Athens, Greek Prime Minister Alexis Tsipras travelled to the island of Ithica on Tuesday, where he welcomed the end to his country’s very own “modern-day Odyssey” following eight years locked in a bailout framework with international creditors that brought unpopular austerity measures.
Tsipras’ visit to the Ionian island — the home of the Odysseus, the legendary hero in Homer’s epic poem “Odyssey” — was a symbolic gesture a day after Greece emerged from its bailout programme with the EU that required deep cuts in order to pay back an emergency loan valued at 61.9 billion euros, meaning the nation can now borrow at normal market costs.
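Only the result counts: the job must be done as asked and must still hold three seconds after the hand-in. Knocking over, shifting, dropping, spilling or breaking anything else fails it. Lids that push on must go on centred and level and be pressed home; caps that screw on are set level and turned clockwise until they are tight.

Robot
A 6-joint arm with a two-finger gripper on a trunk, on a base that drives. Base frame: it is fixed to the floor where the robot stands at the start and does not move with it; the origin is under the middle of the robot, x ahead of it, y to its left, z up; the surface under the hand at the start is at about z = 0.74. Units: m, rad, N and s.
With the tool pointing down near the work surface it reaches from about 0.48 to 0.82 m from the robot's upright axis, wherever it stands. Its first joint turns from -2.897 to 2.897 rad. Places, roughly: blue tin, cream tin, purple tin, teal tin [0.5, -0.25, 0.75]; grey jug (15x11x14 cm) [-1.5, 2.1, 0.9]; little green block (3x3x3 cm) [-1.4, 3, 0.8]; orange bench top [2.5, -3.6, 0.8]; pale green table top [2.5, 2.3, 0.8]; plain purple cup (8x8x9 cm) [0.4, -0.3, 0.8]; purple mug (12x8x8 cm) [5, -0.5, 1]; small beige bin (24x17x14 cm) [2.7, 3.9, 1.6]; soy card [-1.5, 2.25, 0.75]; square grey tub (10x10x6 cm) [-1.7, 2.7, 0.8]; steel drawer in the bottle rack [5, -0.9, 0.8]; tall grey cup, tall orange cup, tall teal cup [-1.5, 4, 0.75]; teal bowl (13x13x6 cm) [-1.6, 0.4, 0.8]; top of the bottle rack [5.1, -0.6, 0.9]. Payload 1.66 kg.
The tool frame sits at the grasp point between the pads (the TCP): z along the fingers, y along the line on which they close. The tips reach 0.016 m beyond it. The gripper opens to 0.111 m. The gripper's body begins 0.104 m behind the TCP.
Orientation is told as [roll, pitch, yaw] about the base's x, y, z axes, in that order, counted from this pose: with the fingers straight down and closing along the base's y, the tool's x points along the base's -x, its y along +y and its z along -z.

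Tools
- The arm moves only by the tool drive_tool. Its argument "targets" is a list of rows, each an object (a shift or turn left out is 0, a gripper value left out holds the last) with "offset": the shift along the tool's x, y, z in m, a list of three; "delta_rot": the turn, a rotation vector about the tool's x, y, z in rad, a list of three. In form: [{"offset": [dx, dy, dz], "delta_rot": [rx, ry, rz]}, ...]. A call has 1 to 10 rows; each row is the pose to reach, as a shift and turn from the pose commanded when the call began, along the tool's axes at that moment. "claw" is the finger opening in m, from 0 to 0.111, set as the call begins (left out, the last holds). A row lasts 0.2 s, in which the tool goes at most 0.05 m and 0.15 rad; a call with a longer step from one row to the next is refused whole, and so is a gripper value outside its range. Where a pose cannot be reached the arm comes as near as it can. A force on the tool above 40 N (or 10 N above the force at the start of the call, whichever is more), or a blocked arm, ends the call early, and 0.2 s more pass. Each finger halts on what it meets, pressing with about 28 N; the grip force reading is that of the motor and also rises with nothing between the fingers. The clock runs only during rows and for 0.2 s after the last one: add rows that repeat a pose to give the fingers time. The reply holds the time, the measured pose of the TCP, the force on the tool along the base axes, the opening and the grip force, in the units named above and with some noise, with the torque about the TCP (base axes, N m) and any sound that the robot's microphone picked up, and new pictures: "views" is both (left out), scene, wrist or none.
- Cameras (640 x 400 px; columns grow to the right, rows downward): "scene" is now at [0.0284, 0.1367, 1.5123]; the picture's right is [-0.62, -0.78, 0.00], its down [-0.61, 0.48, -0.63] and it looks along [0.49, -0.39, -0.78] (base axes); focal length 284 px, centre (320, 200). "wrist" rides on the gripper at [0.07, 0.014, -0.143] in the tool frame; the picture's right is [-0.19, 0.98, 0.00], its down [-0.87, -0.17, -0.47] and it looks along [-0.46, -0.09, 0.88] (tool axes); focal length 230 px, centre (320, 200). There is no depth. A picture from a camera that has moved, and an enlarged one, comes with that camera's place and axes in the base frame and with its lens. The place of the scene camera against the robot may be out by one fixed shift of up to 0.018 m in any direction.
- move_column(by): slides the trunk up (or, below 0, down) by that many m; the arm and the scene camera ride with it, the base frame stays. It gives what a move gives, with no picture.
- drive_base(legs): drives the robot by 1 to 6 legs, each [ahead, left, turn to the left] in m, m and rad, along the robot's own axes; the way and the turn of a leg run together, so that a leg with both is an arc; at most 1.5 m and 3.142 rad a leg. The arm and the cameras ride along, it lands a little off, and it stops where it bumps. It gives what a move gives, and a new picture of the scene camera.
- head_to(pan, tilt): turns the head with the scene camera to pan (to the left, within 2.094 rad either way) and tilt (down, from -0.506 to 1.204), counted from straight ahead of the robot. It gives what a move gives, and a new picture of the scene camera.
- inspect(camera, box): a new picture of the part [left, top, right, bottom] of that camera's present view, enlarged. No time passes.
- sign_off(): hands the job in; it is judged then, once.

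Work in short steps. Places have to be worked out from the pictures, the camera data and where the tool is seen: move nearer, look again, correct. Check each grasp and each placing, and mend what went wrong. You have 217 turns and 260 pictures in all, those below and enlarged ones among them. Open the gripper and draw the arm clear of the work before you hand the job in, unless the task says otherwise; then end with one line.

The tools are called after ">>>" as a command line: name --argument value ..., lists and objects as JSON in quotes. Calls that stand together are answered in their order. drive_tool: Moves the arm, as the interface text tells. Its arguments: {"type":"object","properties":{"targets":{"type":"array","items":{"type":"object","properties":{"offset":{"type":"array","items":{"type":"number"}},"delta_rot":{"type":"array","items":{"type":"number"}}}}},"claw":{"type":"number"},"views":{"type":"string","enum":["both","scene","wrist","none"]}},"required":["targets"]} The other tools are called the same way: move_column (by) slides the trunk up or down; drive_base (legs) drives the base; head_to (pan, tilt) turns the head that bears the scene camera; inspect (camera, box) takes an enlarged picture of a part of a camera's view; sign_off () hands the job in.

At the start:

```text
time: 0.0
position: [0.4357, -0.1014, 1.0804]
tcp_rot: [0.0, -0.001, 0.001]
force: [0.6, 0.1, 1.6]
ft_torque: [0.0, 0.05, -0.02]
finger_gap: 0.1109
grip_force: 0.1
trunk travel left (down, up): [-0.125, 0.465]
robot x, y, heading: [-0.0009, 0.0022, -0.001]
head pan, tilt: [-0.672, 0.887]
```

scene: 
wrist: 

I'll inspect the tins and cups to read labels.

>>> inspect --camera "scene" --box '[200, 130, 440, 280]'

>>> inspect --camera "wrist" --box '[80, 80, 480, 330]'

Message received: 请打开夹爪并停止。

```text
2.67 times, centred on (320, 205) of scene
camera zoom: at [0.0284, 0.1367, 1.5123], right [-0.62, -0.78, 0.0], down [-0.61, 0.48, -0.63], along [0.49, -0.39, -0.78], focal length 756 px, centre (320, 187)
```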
“Today is a historic day. The austerity programmes, recession and social desolation have come to an end. Our country has regained its right to define its own destiny and future,” Tsipras said in a brief televised speech from the picturesque isle.
He compared the bailout process to the arduous journey undertaken by Ulysses, the cunning Greek hero whose decade-long, obstacle-filled voyage back to Ithaca after the 10-year-long Trojan war was memorably narrated in the poem dating to around the end of the 8th century BC.
“Since 2010, Greece has lived its own modern Odyssey,” Tsipras said.
“In five years (before his electoral triumph in 2015) things happened to our country that would normally be unthinkable in times of peace. It lost 25 per cent of its GDP, one in three people lost their jobs, democracy was restricted, bankers became prime ministers and ministers became bankers and fascist gangs reappeared in the streets for the first time in 60 years.”
Tsipras heads the left-wing Syriza coalition, which despite fiercely opposing bailouts and austerity policies was forced to accept the third economic adjustment program imposed by Greece’s lenders or face the country’s likely economic collapse.